All Posts /

Becoming Powerful

Becoming Powerful

Pastors are the first responders for the spiritual well-being of a global community that has been deeply shaken.

Who is caring for our pastors in this hour on the earth? This question has been stirring in my heart and infusing me with desire to offer soul strengthening to these heroic men and women being asked to serve, lead, innovate, and problem-solve in unprecedented ways.

Appreciating the extreme value of your time as a pastor, I’ve created brief vignettes that’ll give just a sneak peak into some of what I’ve curated and distilled over twenty years of relentlessly pursuing the recovery of the ancient path. It is my deep hope that this message, Becoming a King, will provide you with soul strengthening that will, in time, overflow into the lives of those entrusted to your care.

Serving as a guest teaching pastor is a constant reminder to me of the profound need to prioritize care for our pastors. At the conclusion of this blog, you’ll find a link to an exclusive pastors’ gathering I recently hosted as an investment of soul care for you and this courageous global community of like-hearted leaders.

When can you entrust a man with power?

Twenty years ago, driving along a mountain valley and returning from an adventure, John Eldredge, author of Wild at Heart once said to me, “The great problem of the earth and the great aim of the masculine journey boil down to this: when can you trust a man with power?”

I was a young man looking to recover the most important thing. At the time, looking around me as well as within, what I mostly saw was evidence of men being entrusted with power and it bringing harm to themselves and others. Every boy knows he was made to be powerful. As an acorn carries the blueprint of the oak tree, so the heart of every boy holds the possibility of becoming a good and trustworthy king. Yet often headlines confirm what we know from our own stories: the anguished consequences of the mishandling of power. Is there a path to becoming the kind of whole-hearted man who can be entrusted with power and have it turn out for good?

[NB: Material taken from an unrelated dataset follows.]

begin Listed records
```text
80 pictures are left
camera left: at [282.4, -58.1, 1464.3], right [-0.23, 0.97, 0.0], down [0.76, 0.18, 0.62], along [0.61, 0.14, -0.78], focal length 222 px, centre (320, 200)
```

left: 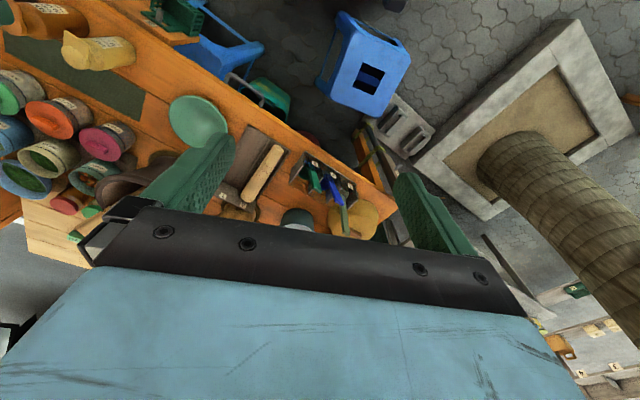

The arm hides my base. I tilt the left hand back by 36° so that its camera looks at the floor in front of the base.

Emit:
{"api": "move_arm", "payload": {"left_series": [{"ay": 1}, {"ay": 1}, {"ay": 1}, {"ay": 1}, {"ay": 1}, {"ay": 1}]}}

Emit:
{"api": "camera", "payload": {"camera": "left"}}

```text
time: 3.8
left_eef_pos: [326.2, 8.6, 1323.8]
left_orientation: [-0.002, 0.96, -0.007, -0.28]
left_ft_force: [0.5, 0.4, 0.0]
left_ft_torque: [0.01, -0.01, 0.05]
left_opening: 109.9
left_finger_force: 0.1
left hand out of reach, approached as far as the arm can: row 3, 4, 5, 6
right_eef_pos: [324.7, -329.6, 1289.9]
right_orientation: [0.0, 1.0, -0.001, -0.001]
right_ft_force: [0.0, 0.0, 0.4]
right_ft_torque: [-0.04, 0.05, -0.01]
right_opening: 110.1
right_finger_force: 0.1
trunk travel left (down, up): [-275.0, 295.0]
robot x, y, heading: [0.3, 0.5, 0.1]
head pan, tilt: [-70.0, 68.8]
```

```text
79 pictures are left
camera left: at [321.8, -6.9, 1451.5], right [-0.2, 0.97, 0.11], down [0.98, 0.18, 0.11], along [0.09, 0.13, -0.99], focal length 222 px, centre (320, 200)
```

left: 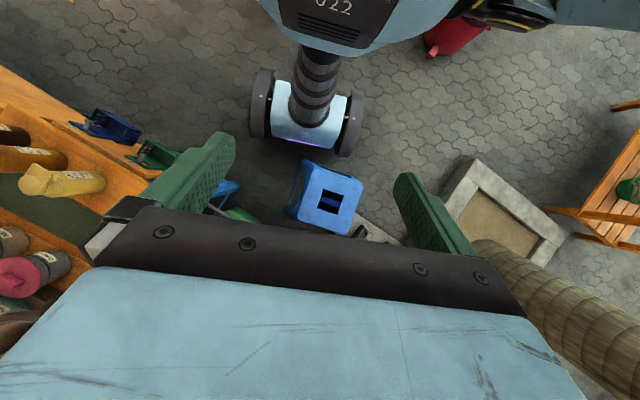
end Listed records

Masculinity is in need of restoration. But what is the way, and how can we find it? Twenty years ago I set out on pilgrimage to recover the answer to that question. Becoming a King, as a book, and a small group and retreat video and study guide, was the fruit of that quest. What if there was an ancient path and process, newly recovered that that restores the hearts of men? Here are the central narrow gates through which every man must venture if he is to become the kind of man—the kind of pastor—to whom God can entrust his kingdom:

Whatever else we encounter when we engage the life of Jesus, we encounter a person who is living fully as a son. Sonship is the truest state of being. It is the epicenter of Jesus’ life and it is the epicenter of ours. And only from an ongoing experience of sonship can we bring our strength—rather than our question—to the world.

If we live from an ever-expanding reservoir of sonship as our primary identity, we will become the kind of person that can prevail in any circumstances, no matter what the cost. And even more, we will recover the lost treasure of deep and lasting joy. It was said by George MacDonald, “Since we are the sons of God, we must become the sons of God.” How will we become the sons that we are intended to be?

Terry Pearce once said, “There are many people who think they want to be matadors, only to find themselves in the ring with 2,000 pounds of bull bearing down on them, and then discover that what they really wanted was to wear the tight pants and hear the crowd roar.”

Who have I become? After the fall of man, Adam confesses, “I was afraid, because I was naked; so I hid.” Adam’s story is every man’s story. We have become who we are not.

We are haunted by fear of failure and the taunting of that which we find lacking within. In response to our terror, we form caricatures to help us deny our vulnerability and independently survive. Yet the self-protective man we have become is not the truest us. The truest reality of the masculine soul is that we are inheritors of original goodness, magnificently crafted in the image of God. As Jesus promised, from putting to death the false within a man, a greater life emerges. It is here we are welcomed to risk engaging in the extraordinary process of recovering an indestructible life, a life of ever-deepening union with God. A life worth living.

Who am I becoming? It was G. K. Chesterton who said, We are all under the same mental calamity; we have all forgotten our names. We have all forgotten what we really are.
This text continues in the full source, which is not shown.